# [Problem description]
Copy out the data exactly, leaving the pictures behind. Return a JSON list in which every string is one line; blank lines are skipped.

# [Provided material]
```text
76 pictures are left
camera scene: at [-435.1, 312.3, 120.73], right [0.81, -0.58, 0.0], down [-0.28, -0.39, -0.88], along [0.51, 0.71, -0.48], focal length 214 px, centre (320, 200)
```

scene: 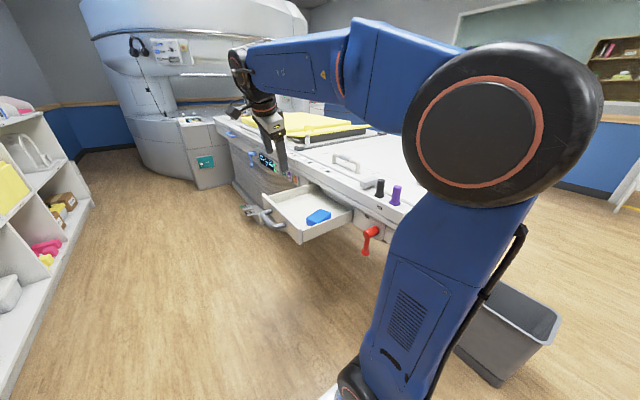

# [Reply to the exercise]
[
  "```text",
  "76 pictures are left",
  "camera scene: at [-435.1, 312.3, 120.73], right [0.81, -0.58, 0.0], down [-0.28, -0.39, -0.88], along [0.51, 0.71, -0.48], focal length 214 px, centre (320, 200)",
  "```",
  "scene: "
]